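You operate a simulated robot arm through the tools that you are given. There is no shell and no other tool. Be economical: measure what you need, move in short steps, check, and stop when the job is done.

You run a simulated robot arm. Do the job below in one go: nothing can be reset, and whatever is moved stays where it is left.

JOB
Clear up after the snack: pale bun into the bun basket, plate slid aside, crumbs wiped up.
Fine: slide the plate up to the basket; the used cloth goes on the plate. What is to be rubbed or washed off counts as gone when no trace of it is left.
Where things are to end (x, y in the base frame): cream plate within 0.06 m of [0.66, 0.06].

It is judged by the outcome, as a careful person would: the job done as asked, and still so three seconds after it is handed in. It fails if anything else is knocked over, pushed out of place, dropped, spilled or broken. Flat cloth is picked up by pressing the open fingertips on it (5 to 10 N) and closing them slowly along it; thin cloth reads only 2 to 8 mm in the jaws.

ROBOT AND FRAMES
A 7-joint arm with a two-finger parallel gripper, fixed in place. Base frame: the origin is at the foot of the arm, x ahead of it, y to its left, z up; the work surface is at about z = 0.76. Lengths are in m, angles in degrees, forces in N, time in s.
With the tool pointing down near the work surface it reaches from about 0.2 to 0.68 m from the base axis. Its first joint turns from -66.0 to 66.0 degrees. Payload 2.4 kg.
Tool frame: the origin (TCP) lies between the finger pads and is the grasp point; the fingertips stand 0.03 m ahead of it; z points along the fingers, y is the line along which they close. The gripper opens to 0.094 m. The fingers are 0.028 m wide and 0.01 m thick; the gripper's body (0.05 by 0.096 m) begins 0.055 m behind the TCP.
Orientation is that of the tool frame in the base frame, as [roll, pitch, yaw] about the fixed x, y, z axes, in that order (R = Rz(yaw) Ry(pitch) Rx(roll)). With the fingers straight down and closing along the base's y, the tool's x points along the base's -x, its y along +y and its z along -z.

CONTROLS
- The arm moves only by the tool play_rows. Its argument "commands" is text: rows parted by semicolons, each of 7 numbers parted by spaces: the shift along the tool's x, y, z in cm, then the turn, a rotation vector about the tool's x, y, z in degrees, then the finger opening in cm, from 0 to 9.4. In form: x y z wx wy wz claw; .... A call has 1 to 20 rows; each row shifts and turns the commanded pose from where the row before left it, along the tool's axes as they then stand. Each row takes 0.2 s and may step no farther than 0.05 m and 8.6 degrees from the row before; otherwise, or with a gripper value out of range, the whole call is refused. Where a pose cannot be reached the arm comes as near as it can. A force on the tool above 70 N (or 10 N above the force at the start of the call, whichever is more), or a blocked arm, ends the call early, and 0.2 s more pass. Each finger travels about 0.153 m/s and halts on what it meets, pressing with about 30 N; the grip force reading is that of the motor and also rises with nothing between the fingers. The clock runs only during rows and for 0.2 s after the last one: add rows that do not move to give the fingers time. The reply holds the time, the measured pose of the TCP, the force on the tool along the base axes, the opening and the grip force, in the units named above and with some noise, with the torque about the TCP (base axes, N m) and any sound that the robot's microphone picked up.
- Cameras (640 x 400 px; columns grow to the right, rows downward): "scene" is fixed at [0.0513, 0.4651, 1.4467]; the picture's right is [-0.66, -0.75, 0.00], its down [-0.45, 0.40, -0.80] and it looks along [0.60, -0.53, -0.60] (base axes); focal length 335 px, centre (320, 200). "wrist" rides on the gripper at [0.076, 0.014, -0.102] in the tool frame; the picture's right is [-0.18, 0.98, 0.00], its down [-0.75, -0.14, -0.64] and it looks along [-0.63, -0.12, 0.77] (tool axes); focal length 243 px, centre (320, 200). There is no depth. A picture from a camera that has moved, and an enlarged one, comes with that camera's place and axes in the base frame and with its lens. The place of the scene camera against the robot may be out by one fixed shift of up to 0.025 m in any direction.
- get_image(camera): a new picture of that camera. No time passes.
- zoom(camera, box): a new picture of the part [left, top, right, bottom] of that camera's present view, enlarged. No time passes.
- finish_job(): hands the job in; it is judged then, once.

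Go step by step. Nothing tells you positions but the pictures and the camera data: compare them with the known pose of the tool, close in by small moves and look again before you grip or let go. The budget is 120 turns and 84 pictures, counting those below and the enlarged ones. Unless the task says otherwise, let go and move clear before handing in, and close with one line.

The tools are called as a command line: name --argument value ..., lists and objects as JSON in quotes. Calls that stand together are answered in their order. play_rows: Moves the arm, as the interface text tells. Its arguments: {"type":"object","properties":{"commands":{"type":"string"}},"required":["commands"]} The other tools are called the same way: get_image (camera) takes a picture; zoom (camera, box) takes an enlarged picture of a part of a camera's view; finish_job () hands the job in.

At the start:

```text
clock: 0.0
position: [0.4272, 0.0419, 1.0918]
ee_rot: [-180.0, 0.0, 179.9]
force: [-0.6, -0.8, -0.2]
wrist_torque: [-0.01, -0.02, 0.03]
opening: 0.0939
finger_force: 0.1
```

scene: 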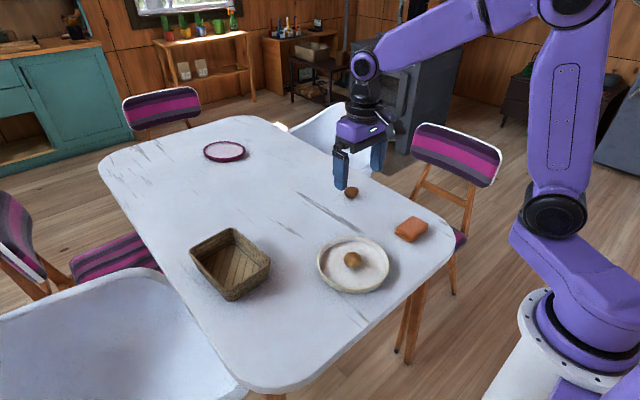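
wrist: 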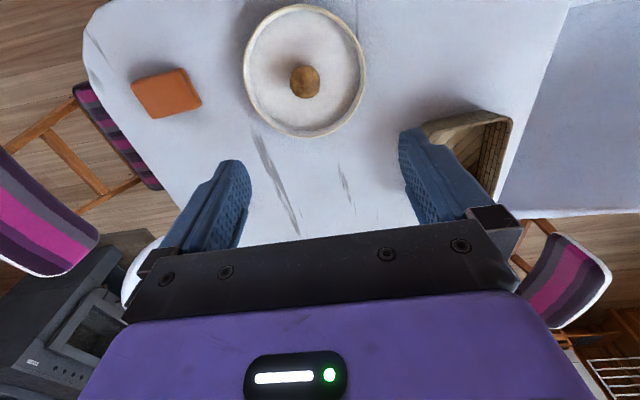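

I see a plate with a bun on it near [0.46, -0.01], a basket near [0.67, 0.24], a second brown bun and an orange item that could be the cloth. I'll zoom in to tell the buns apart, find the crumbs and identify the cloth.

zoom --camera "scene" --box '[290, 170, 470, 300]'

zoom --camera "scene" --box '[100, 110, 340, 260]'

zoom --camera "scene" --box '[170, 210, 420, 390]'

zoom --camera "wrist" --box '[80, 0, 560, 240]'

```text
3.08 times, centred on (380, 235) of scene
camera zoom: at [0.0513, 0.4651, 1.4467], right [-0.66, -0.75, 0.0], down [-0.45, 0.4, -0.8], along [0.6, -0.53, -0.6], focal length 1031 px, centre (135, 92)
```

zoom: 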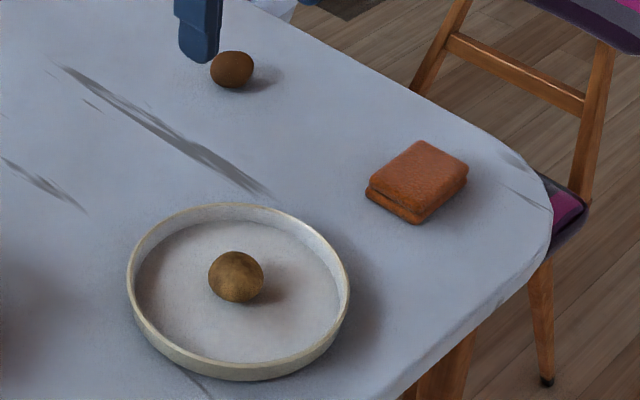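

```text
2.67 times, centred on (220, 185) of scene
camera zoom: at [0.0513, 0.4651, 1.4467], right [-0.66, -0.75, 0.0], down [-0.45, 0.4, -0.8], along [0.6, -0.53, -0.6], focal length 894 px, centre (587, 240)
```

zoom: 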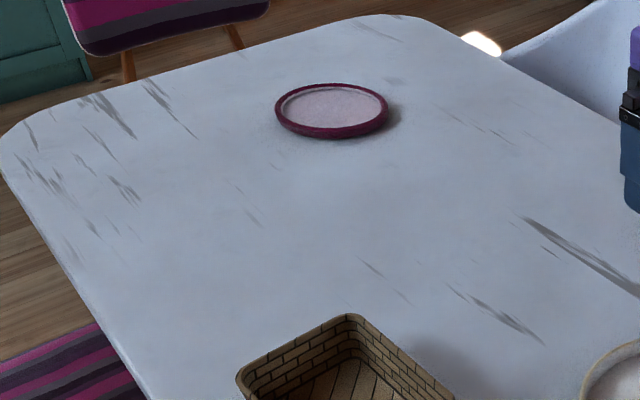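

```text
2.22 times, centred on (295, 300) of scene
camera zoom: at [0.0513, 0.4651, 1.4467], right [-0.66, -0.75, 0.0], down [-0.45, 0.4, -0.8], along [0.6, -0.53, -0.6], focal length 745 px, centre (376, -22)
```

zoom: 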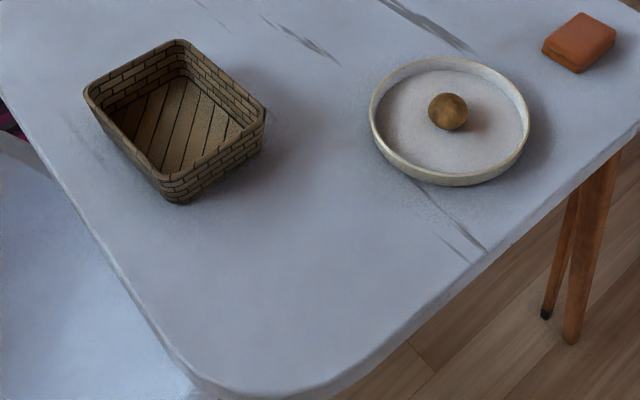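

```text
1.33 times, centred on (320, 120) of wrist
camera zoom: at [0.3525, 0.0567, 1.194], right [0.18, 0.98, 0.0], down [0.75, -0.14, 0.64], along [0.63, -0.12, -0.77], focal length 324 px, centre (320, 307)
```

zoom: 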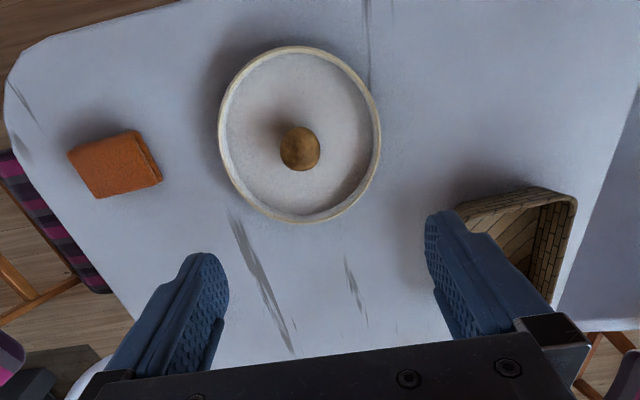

Task requirements = Only a number is needed: how many lines of the material above contain "passes"?

The output = 2